■ **Aim**:
Determine the number of lines where "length" occurs and reply with that number by itself.

======== Available data ========

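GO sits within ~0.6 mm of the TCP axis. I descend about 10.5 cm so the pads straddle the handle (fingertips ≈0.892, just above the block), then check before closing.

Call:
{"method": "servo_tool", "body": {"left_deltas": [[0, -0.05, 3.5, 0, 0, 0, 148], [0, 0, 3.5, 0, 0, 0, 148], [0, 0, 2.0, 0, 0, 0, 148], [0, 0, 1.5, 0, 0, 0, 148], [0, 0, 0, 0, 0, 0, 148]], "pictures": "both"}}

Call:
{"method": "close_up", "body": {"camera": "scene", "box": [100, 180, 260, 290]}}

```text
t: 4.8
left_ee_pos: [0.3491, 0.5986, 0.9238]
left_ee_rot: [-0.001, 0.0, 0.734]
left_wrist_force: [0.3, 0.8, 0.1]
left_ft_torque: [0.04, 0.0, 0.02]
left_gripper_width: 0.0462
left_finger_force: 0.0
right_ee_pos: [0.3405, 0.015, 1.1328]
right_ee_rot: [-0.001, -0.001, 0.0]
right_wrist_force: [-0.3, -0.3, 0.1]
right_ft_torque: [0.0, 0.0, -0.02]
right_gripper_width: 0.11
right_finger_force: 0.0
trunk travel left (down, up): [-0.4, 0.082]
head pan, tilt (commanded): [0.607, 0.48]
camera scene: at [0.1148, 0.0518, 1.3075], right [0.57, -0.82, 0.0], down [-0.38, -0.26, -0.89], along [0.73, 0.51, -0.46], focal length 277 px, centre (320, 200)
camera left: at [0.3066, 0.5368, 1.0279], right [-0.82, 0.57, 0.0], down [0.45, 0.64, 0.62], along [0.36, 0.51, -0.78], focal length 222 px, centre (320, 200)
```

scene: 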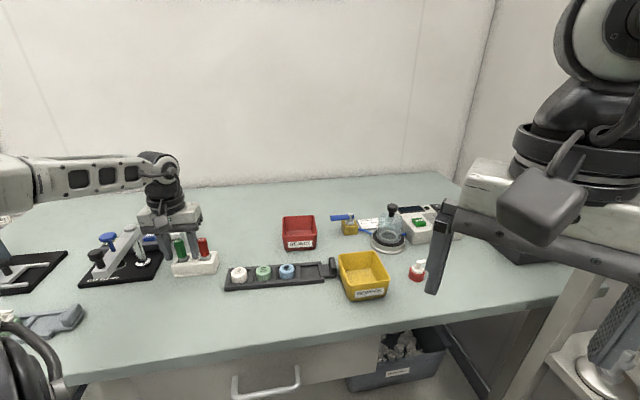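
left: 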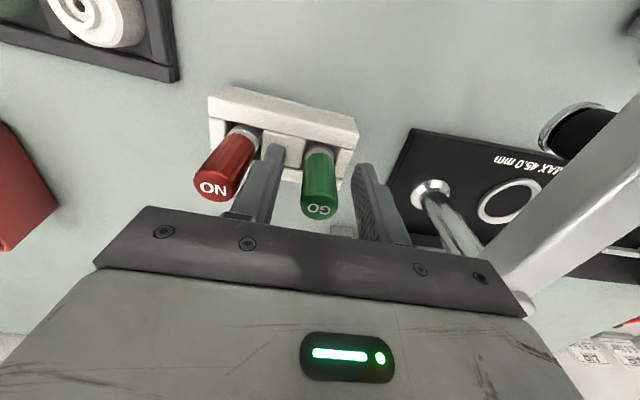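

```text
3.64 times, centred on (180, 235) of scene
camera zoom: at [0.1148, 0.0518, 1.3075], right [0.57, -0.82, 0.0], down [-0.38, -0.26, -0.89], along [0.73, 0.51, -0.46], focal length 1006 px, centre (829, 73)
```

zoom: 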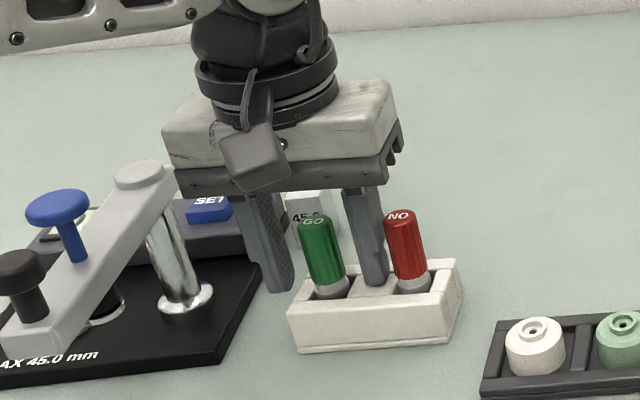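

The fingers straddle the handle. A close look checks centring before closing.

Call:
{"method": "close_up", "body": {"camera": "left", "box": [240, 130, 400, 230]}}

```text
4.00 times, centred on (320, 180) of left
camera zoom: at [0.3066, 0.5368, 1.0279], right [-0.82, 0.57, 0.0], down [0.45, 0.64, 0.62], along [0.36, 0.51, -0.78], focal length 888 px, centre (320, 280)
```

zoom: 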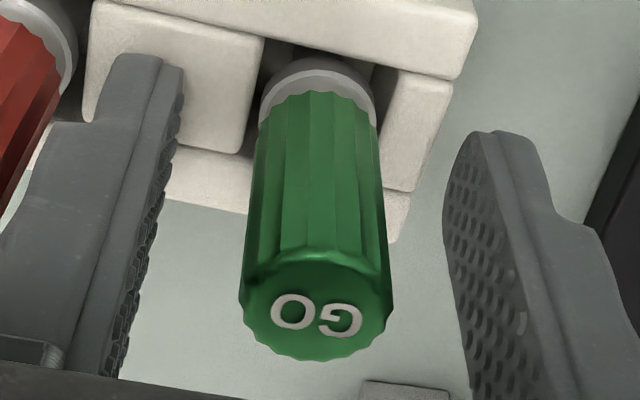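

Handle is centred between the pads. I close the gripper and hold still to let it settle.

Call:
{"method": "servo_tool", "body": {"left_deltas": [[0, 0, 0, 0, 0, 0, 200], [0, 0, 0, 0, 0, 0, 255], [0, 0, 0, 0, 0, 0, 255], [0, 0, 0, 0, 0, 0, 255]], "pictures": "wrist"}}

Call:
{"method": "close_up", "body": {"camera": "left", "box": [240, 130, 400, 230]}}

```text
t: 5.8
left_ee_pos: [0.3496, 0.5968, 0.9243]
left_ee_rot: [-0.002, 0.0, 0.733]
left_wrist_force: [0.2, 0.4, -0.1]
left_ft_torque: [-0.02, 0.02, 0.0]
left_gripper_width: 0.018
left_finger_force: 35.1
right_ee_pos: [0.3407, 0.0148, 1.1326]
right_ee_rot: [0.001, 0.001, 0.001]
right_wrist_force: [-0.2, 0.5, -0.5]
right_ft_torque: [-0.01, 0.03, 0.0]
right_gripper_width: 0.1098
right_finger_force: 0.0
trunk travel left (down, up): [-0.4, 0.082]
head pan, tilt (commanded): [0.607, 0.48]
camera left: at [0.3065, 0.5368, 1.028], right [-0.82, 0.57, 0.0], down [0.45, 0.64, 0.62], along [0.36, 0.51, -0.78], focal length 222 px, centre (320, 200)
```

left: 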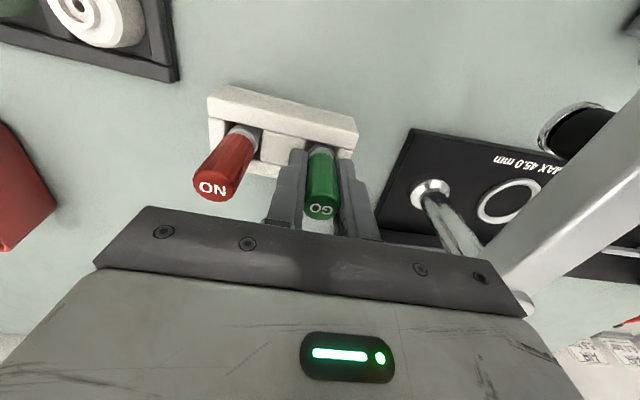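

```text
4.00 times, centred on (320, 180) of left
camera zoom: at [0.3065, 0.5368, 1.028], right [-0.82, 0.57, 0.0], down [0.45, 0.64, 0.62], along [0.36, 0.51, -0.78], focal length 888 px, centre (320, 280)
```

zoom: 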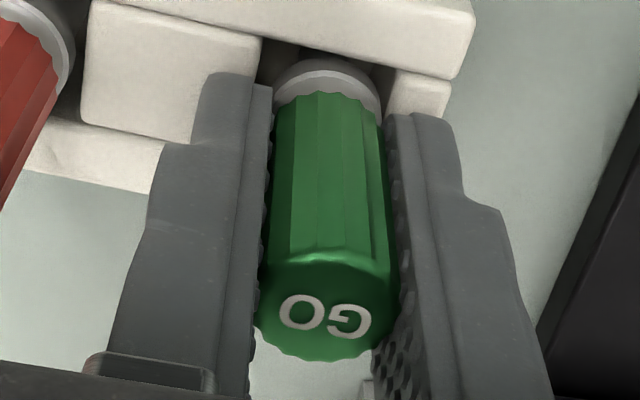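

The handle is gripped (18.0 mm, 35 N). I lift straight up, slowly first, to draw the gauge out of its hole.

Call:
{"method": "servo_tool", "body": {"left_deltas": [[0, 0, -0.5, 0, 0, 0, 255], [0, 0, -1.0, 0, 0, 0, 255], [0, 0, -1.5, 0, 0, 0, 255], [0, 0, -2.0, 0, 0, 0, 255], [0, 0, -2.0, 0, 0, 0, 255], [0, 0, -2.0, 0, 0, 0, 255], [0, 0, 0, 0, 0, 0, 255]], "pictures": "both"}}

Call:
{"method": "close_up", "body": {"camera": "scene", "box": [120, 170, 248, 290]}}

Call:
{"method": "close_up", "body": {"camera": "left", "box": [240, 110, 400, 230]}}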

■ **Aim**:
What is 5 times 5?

========

■ **Task result**:
6